Article:
Poderes instrutórios do juiz eleitoral: o caso Jorge Seif 

Ludgero Liberato

Ludgero Liberato inicia sua fala mencionando as dificuldades de analisar precedentes. Primeiro, por se tratar de casos concretos que, na seara eleitoral, demandam e despertam paixões; segundo, porque refletem manifestações e escolhas feitas no decorrer do processo, que são feitas por pessoas que acreditam que estão fazendo o melhor. Na seara acadêmica, portanto, reitera que a análise dos poderes instrutórios do juiz eleitoral não se trata de uma crítica pessoal, mas apenas reflexões.

A partir de então, contextualiza o caso de Jorge Seif, expondo as causas de pedir da Ação de Investigação Judicial Eleitoral (AIJE) proposta em face do Senador Jorge Seif, eleito em 2022, especialmente a suposta utilização de aeronaves da empresa Havan na campanha eleitoral sem que houvesse a devida declaração, o que seria irregularidade eleitoral por ser doação de pessoa jurídica.

No julgamento feito pelo TRE/SC, a coligação autora utilizou prova indiciária, elencando a linha que levou a crer pela utilização na campanha do candidato da aeronave de seu apoiador, em síntese, o tempo de deslocamento entre locais, cuja distância impedia que o candidato tivesse utilizado transporte terrestre e a presença constante de Luciano Hang em sua campanha.

A relatora do processo, compreendeu que o caso estava provado, mas por outra razão. Liberato esclarece que a relatora direcionou a fundamentação na inversão de ônus da prova por entender que o fato não tinha potencial suficiente para macular o resultado das urnas. Porém, a relatora foi vencida na fundamentação por maioria do TRE/SC e a AIJE foi julgada improcedente por ausência de provas suficientes produzidas pelo autor.

Supplied data:

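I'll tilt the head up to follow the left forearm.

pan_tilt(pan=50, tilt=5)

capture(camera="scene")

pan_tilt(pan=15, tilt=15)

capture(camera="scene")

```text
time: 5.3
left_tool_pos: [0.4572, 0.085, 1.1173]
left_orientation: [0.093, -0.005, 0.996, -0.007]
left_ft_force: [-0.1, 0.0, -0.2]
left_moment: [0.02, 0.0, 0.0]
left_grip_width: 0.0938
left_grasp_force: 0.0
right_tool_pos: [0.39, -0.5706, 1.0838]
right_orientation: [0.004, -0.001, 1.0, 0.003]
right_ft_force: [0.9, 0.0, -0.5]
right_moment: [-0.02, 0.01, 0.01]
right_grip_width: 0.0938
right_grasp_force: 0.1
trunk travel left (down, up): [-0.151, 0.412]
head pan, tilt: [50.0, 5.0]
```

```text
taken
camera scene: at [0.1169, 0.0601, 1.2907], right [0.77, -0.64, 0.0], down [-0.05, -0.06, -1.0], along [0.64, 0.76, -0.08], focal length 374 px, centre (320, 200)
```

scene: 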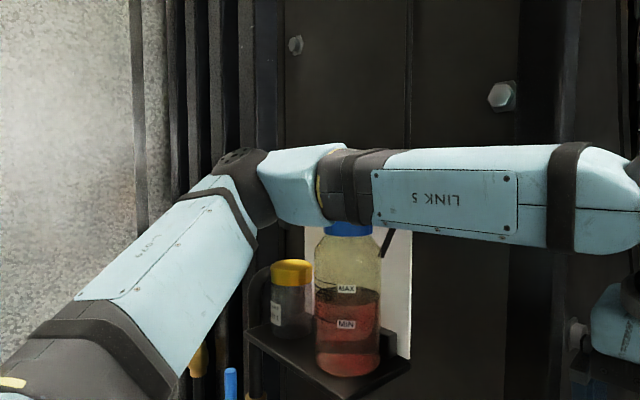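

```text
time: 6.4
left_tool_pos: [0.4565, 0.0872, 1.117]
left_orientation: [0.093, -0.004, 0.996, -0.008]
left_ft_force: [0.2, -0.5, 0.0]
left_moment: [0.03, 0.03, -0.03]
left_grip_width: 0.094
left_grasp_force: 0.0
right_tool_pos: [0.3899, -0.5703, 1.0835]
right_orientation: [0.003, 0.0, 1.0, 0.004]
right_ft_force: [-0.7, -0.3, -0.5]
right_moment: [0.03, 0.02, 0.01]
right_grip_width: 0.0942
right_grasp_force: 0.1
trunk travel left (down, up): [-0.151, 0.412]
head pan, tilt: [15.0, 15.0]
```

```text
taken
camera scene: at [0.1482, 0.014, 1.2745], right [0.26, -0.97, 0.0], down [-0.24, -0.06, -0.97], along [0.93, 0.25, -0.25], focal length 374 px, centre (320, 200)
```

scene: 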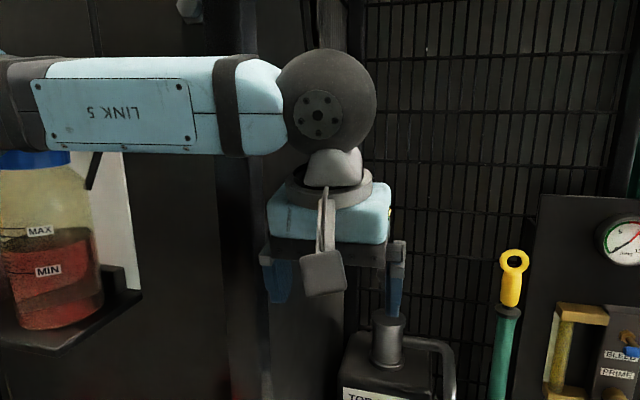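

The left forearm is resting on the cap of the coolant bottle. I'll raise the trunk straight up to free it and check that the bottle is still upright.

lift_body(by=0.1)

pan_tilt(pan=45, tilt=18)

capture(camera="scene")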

Problem: Pull out the sentences of the article that run from "Poderes instrutórios do juiz eleitoral: o" through "mas apenas reflexões." and give them unchanged.

Reply to the task:
Poderes instrutórios do juiz eleitoral: o caso Jorge Seif 

Ludgero Liberato

Ludgero Liberato inicia sua fala mencionando as dificuldades de analisar precedentes. Primeiro, por se tratar de casos concretos que, na seara eleitoral, demandam e despertam paixões; segundo, porque refletem manifestações e escolhas feitas no decorrer do processo, que são feitas por pessoas que acreditam que estão fazendo o melhor. Na seara acadêmica, portanto, reitera que a análise dos poderes instrutórios do juiz eleitoral não se trata de uma crítica pessoal, mas apenas reflexões.